[begin Data provided]
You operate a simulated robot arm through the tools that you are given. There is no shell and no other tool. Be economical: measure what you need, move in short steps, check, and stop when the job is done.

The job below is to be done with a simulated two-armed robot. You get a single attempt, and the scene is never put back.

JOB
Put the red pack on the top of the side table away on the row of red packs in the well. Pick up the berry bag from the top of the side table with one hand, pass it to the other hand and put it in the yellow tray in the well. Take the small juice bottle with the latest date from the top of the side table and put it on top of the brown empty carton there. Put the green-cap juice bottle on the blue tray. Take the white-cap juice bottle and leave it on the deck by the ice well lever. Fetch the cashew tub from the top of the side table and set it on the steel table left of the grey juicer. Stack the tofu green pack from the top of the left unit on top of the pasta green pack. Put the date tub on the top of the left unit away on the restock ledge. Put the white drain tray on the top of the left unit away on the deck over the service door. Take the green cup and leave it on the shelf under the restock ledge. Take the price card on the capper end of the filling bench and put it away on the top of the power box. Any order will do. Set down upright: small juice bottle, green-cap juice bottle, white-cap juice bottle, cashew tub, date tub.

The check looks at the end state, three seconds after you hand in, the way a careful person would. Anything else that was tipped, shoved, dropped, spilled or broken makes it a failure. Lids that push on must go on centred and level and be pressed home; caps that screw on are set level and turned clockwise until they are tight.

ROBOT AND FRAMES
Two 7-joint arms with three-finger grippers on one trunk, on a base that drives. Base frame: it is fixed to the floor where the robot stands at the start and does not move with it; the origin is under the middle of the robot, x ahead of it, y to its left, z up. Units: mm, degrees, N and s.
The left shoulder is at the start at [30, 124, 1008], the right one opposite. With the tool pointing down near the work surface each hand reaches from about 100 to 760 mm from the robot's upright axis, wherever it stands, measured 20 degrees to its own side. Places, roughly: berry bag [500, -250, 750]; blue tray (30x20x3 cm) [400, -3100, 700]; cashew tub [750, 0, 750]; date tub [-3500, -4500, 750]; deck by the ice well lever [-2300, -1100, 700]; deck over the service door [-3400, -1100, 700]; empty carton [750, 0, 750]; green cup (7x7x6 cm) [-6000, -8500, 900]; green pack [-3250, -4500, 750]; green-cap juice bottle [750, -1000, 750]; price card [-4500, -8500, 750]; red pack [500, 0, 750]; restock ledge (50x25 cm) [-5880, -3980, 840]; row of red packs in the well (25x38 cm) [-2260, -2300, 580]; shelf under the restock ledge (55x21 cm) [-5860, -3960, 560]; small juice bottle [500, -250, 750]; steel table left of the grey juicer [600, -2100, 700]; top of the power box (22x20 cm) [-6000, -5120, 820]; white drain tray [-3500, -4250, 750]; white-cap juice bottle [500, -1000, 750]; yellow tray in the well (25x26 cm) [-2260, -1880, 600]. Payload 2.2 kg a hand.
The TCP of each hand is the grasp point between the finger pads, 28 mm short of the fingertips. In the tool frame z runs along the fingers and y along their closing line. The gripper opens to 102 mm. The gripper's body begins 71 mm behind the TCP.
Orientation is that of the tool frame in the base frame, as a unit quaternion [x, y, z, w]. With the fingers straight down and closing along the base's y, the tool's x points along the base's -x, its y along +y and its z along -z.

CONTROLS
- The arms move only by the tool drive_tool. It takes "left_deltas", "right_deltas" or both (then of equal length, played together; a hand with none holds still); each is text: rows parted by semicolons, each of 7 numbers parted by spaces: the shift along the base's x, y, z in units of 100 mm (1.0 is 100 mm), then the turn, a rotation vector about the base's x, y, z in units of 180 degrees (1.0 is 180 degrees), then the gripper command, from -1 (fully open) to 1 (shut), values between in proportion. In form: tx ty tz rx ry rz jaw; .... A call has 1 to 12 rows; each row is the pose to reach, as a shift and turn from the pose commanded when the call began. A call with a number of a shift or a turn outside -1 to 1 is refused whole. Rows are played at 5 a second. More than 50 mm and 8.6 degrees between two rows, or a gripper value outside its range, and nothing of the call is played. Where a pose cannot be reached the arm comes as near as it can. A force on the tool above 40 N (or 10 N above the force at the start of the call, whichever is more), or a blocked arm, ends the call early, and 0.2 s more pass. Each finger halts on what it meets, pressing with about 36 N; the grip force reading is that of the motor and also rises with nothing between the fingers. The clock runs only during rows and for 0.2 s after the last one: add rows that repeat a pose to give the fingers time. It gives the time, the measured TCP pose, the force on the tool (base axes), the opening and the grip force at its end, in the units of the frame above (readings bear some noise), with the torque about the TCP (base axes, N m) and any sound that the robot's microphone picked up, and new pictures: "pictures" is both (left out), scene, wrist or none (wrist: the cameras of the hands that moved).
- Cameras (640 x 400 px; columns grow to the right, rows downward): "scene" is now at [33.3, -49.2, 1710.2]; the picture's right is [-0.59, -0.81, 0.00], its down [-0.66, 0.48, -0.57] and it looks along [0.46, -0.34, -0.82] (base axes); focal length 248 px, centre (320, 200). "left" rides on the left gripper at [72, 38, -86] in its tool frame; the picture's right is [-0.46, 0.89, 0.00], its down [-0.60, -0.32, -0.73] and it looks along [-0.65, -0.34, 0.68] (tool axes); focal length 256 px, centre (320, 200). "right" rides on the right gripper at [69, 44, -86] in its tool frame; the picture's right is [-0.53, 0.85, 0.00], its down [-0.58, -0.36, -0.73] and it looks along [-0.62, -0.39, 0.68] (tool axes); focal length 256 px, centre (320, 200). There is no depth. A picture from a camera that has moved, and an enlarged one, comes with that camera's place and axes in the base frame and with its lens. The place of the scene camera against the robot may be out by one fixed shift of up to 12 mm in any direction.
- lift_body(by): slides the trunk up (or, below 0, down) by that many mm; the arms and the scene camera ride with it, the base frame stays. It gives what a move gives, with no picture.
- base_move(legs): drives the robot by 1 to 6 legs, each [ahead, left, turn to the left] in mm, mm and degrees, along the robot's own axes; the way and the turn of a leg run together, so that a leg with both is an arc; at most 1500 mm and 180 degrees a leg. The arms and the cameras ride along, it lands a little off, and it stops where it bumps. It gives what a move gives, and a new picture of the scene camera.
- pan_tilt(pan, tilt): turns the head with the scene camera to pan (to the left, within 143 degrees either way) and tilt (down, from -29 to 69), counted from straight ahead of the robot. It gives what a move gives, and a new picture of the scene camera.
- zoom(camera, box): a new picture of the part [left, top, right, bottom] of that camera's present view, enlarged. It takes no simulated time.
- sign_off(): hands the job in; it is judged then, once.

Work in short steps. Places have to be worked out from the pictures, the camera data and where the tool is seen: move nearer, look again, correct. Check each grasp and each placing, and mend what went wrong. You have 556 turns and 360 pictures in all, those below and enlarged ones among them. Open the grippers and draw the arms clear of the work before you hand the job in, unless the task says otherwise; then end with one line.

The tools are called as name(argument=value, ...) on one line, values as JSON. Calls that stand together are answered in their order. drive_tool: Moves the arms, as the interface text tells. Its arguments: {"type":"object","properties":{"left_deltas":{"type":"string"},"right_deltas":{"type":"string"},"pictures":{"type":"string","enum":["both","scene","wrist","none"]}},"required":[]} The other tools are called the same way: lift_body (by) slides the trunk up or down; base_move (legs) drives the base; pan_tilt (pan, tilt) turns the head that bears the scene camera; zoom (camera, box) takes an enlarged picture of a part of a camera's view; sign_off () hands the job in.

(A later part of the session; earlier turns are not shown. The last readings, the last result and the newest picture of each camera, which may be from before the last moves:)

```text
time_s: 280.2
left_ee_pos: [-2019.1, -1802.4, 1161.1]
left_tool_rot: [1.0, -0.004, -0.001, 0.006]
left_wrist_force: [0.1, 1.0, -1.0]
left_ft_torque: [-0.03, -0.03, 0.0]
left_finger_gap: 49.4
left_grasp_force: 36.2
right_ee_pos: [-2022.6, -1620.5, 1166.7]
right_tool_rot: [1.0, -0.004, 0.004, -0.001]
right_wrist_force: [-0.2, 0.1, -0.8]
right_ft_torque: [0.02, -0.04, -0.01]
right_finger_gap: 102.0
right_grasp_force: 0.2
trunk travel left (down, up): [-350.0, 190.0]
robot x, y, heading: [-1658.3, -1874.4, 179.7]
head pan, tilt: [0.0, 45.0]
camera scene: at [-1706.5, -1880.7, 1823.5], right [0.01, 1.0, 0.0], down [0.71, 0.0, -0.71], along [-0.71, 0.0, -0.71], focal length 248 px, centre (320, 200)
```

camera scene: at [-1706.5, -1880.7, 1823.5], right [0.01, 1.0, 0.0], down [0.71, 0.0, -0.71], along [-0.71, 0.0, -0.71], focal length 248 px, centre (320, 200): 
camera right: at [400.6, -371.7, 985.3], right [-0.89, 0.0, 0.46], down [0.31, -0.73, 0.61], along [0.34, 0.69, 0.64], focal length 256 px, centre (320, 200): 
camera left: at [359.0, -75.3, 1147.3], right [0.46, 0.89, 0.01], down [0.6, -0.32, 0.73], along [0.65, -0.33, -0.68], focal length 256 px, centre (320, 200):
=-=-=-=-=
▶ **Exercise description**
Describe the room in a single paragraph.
[end Data provided]
▶ **Exercise description**
Tally the lines of the listing in which the word "before" occurs, and state the total alone.

▶ **Correct result**
2